> **Data shown**:
--- Start ---
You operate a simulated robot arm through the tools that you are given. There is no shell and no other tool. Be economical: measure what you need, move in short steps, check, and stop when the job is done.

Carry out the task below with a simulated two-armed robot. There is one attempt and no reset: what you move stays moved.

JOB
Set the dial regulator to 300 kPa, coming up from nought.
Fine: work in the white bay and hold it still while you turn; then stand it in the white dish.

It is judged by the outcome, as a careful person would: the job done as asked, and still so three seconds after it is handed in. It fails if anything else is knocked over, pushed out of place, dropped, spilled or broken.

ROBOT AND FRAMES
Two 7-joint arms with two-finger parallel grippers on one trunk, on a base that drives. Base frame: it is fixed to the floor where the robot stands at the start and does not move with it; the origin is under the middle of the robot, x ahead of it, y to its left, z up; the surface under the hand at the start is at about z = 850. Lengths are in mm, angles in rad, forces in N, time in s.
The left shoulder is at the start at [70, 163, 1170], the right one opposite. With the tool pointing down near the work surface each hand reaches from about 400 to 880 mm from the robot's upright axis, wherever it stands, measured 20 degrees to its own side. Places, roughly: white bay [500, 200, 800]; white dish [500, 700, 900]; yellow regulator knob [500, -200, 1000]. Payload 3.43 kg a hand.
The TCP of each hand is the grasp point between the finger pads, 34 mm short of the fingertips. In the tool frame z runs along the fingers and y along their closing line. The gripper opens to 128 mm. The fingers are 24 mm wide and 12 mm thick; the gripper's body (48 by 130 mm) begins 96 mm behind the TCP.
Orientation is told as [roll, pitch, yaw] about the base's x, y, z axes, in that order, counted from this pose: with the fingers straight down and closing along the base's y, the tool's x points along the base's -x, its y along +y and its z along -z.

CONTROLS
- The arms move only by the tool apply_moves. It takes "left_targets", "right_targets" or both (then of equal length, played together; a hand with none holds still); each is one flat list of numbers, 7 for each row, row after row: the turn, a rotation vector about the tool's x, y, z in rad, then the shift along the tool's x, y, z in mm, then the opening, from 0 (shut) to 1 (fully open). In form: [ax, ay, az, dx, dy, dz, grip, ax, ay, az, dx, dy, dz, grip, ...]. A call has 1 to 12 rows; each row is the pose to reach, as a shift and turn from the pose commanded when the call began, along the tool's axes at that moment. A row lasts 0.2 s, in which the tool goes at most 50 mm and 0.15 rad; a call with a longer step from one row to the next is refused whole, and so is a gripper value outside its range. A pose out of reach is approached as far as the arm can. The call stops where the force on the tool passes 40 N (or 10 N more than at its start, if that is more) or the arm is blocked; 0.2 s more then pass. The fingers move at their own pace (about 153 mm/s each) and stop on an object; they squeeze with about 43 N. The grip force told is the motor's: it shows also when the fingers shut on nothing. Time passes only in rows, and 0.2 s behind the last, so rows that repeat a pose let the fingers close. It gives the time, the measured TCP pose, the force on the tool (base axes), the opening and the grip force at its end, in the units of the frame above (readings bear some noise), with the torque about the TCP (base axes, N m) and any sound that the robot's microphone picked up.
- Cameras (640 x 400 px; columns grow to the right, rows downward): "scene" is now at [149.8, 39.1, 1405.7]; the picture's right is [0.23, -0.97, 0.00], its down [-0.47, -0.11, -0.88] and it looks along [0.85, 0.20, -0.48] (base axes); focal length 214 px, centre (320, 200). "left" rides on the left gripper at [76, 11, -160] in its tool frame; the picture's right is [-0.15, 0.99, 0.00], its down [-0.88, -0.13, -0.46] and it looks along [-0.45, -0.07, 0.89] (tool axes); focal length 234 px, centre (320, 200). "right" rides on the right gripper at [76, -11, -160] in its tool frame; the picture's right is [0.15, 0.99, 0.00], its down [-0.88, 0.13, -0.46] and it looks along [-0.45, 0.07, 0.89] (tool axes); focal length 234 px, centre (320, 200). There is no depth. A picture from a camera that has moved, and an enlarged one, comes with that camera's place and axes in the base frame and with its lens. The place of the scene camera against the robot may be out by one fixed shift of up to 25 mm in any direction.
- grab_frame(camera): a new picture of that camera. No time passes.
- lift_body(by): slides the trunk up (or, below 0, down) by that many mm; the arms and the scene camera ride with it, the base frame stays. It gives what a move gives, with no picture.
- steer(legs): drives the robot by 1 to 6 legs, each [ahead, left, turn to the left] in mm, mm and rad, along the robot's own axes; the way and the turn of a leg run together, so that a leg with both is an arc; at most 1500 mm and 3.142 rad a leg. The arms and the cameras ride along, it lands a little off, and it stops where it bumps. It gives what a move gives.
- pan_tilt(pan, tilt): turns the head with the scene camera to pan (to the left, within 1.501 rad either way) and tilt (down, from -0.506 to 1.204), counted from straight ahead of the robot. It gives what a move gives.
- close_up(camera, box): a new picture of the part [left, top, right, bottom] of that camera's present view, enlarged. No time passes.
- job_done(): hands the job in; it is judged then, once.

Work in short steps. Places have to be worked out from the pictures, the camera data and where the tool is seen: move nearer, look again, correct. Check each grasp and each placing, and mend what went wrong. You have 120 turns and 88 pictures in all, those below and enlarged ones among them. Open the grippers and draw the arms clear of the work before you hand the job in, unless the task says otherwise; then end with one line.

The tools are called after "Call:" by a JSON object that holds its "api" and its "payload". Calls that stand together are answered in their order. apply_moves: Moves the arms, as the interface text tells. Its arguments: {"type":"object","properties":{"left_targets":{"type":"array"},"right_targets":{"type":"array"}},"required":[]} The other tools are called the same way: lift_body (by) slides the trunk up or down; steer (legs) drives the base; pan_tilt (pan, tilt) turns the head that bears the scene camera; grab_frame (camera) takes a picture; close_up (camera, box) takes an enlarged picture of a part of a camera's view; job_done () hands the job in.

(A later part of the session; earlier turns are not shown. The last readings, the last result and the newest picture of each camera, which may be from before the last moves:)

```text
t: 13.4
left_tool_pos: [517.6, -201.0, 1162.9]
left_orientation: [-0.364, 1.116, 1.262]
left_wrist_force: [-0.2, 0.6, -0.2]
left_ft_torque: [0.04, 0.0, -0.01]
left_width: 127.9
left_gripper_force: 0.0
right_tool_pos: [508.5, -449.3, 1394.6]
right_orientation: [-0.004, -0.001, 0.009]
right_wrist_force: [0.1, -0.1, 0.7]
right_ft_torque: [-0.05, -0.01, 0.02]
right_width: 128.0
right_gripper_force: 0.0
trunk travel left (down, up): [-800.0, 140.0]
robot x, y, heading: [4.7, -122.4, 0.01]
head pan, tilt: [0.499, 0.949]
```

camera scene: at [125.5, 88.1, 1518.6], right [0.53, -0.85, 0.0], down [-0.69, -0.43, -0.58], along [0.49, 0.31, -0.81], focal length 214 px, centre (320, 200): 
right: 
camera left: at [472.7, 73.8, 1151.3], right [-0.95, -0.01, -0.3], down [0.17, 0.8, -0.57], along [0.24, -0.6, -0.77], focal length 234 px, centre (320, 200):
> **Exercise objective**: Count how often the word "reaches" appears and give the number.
--- End ---
> **Excerpted passage**:
--- Start ---
Zonic: Wer ist Deiner Meinung nach Zorro?
A. Banderas: Zorro ist eine ganz andere Art von Held, als wir ihn von Hollywood kennen. Dieser Held hat bereits fast ein Filmjahrhundert überdauert, zahlreiche Darsteller trugen seine Maske. Warum wohl? Ich glaube, Zorro ist ein Held des Volkes. Sie lieben ihn. Und er ist ein Mensch. Er fliegt nicht, er tut nichts dergleichen, was andere amerikanische Helden so tun. Er hat sogar moralische Grundsätze. Er ist romantisch, sogar witzig, während andere oft durch Muskelpakete bestechen. Er ist kein angreifender Held, er wehrt vielmehr ab. Von seinen Händen tropft kein Blut, denn er tötet nur selten. Er macht seine Gegner eher lächerlich. Zorro ist kein Actionheld, er ist eher ein Abenteurer.
Zonic: Steven Spielberg gab Dir diese Rolle. Ursprünglich war sogar Andy Garcia im Gespräch.
A. Banderas: Nun, auf der Oscar-Zeremonie von 1994 erzählte mir Spielberg von Zorro. Also, wenn dich Steven Spielberg anspricht, er hätte da einen Film für dich, dann schickst du ihn sicherlich nicht zum Teufel. Aber er konnte mich nicht sofort überzeugen. Zorro wurde schon von so vielen Schauspielern dargestellt, außerdem war das ganze Projekt schon zum Paket gebunden. Ich habe kaum eine Möglichkeit gesehen, daß ich da für mich etwas erarbeiten kann. Ich ließ mir zuallererst das Drehbuch geben. Und erst da erkannte ich, daß „The Mask of Zorro“ etwas ganz anderes werden sollte. Dieser Film zeigt Zorro aus einer ganz anderen Perspektive. Und der Humor überzeugte mich. Am Anfang des Filmes bin ich gar nicht Zorro, das erlaubt mir, mit meiner Figur zu spielen. Später tue ich so, als wäre ich Zorro, aber das bin ich dann noch lange nicht. Die Rolle des Zorro ist traditionsgemäß perfekt, doch ich hatte hier die Möglichkeit seine Fehler aufzuzeigen. Ich konnte ihm menschlichere Konturen geben. Gleichzeitig kann ich das Publikum zum Lachen bringen. „The Mask of Zorro“ bedient sich auch nicht nur eines Stils. Zuerst handelt es sich um eine Tragödie. Esperanza wird ermordet und Elena wird entführt. Dann töten sie meinen Bruder. Und dann plötzlich sind wir mitten in der Komödie, bis ich Elena kennenlerne und das Ganze sehr romantisch wird. Das Ende ist episch und doch endet es so, wie wir es von Zorro erwarten. Der Charakter entwickelt sich unter den Augen der Zuschauer. Dieser Zorro ist nicht als Held geboren worden. Er muß es erst lernen und die großen Zusammenhänge begreifen. Anfangs ist er nur mit sich und seinen persönlichen Problemen beschäftigt. Er ist wütend, er will Rache üben. Ein Kindskopf gleichermaßen. Als er die Goldmine besucht und sieht, wie kleine Kinder dort geknechtet werden, erkennt er die größere Wahrheit. Er entwickelt sich zum sozialen Wesen, erst dann beginnt er Zorro zu sein. Und seien wir mal ehrlich: wann gab es einen Zorro-Film mit zwei Zorros? Die Message ist eindeutig: nicht der Mensch hinter der Maske ist wichtig, sondern die Maske selbst. Der Charakter bleibt zeitlos. Als Anthony Hopkins stirbt, da gibt er die Fackel an den Jüngeren weiter, die Tradition bleibt bewahrt. Zorro lebt in den Herzen der Menschen und die Figur wird in Spielfilmen immer wieder seinen Platz finden.
--- End ---
> **Exercise objective**: Cite the excerpted passage exactly. Begin with "Zonic: Wer ist" and finish with "Garcia im Gespräch.".

> **Solved exercise**:
Zonic: Wer ist Deiner Meinung nach Zorro?
A. Banderas: Zorro ist eine ganz andere Art von Held, als wir ihn von Hollywood kennen. Dieser Held hat bereits fast ein Filmjahrhundert überdauert, zahlreiche Darsteller trugen seine Maske. Warum wohl? Ich glaube, Zorro ist ein Held des Volkes. Sie lieben ihn. Und er ist ein Mensch. Er fliegt nicht, er tut nichts dergleichen, was andere amerikanische Helden so tun. Er hat sogar moralische Grundsätze. Er ist romantisch, sogar witzig, während andere oft durch Muskelpakete bestechen. Er ist kein angreifender Held, er wehrt vielmehr ab. Von seinen Händen tropft kein Blut, denn er tötet nur selten. Er macht seine Gegner eher lächerlich. Zorro ist kein Actionheld, er ist eher ein Abenteurer.
Zonic: Steven Spielberg gab Dir diese Rolle. Ursprünglich war sogar Andy Garcia im Gespräch.